The next book is on (drum roll please): DNSSec. Blame Richard Bejtlich. (I wish I could find the tweet in question, but seriously, how am I supposed to resist him declaring “You’re our only hope?” Flattery will get you anywhere. Especially if you’ve given me enough cover quote copy to last the rest of my career.)

Writing the book concurrently with implementing DNSSec across great big piles of domains with multiple registrars should give me all sorts of problems to write about, and give my readers more benefit from my real-world pain.

I know a lot of people don’t like DNSSec, have cogent arguments why DNSSec is poo, and really wish it would go away. They take me writing a book about it as a refutation of their arguments. It’s not. But DNSSec is here. It’s the standard. We’ve got to deal with it. And the supporting software has improved to the point where DNSSec can be implemented by the typical overworked sysadmin, rather than only crypto fans.

DNSSec also gets you things like SSHFP records and vendor-free SSL certificates. The former is convenient. The latter will eliminate any excuse for unencrypted communications.

Why announce this ahead of time? For one, you’ll probably see me griping about random pieces of DNSSec boneheadedness on Twitter. The savvy will be able to guess. Announcing the book will help keep my nonfiction writing focused. It’s still possible that someone will rush a book into print ahead of me, but the shorter cycle of independent publishing reduces that risk. The audience and community reaction to SSH Mastery is also encouraging; I know that if I write a good book, my readers will tell others about it, regardless of the publisher. If someone beats me to print, my readers will still support me.

And if I write a crap book, it deserves to fail.

(As an aside: having readers who tell their friends and co-workers about my books is freaking awesome. I could not publish books if you didn’t support my work.
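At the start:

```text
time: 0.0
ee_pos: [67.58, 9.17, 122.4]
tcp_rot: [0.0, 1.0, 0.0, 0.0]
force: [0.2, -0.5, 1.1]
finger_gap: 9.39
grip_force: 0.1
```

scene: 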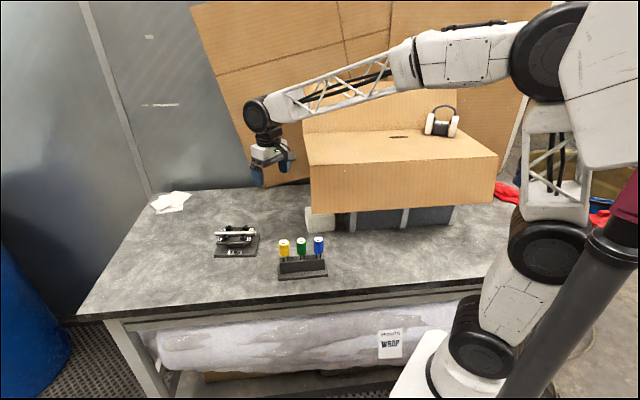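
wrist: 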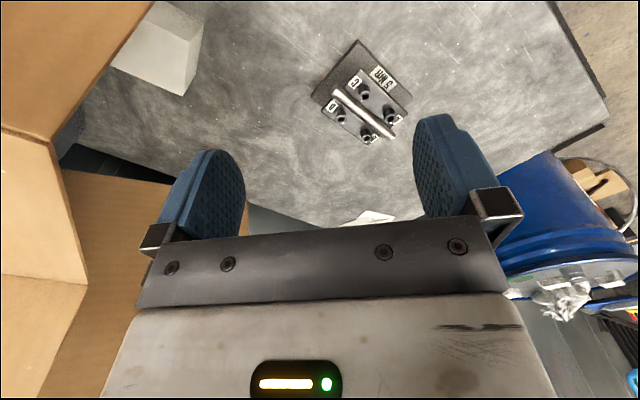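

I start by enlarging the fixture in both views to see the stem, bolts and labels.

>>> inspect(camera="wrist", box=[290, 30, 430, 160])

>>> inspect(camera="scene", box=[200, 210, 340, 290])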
Thank you.)

Ideally, I’ll have this book out for BSDCan 2013. Tilted Windmill Press is the BSDCan T-shirt sponsor, so having a book out for the conference would be a good idea.

More questions? Too bad. That’s all I know right now. Except that now that I’ve set and announced a goal, my life will go horribly askew specifically to delay me.

Easy Security Project: standalone ssh-ldap-helper

I’ve been waiting for quite a while for an official way to centrally manage user authentication keys in OpenSSH. If you have a dozen servers, copying authorized_keys files around is a pain. If you have more than that, it’s really really painful. The OpenSSH guys have had good reasons for not wanting to link LDAP libraries straight into OpenSSH. They also gave some general guidance of what they’d want to see in a patch that supported LDAP authentication.

Jan Chadima from Redhat took OpenSSH up on this, wrote a patch as per spec, and submitted it to OpenSSH. And Damien Miller committed it. LDAP support for OpenSSH will be in 6.2…

…sort of.

The patch adds support for getting a user’s authorized_keys file from a helper program. Redhat includes a helper program, ssh-ldap-helper. That program is not in the OpenSSH patch. And, truthfully, there’s no reason it should be in the main OpenSSH distribution. We’ll see helpers for LDAP, for database lookups, for FUSE and HTTP and whatever weird data storage people come up with. I don’t want the OpenSSH guys spending their time writing these helpers.

But the source code for ssh-ldap-helper is in the Red Hat source RPM. As far as I can tell, it’s under a BSD license.

If you’re looking for a way to contribute to the OpenSSH user community, however, digging into the RPM (it’s just a tarfile), extracting the included OpenSSH code, and adding the patch for ssh-ldap-helper, ssh-ldap-wrapper, and the man page is pretty easy. I got that far, after all! I imagine that someone with a little bit of knowledge could make it compile on xBSD. Or at least, it’s a place to start.

You’d make my life a lot easier. And give me more time to finish the new edition of Absolute OpenBSD. That’s what you lot want me to do with my time, isn’t it? (I’ll have a post on that status in a few days.)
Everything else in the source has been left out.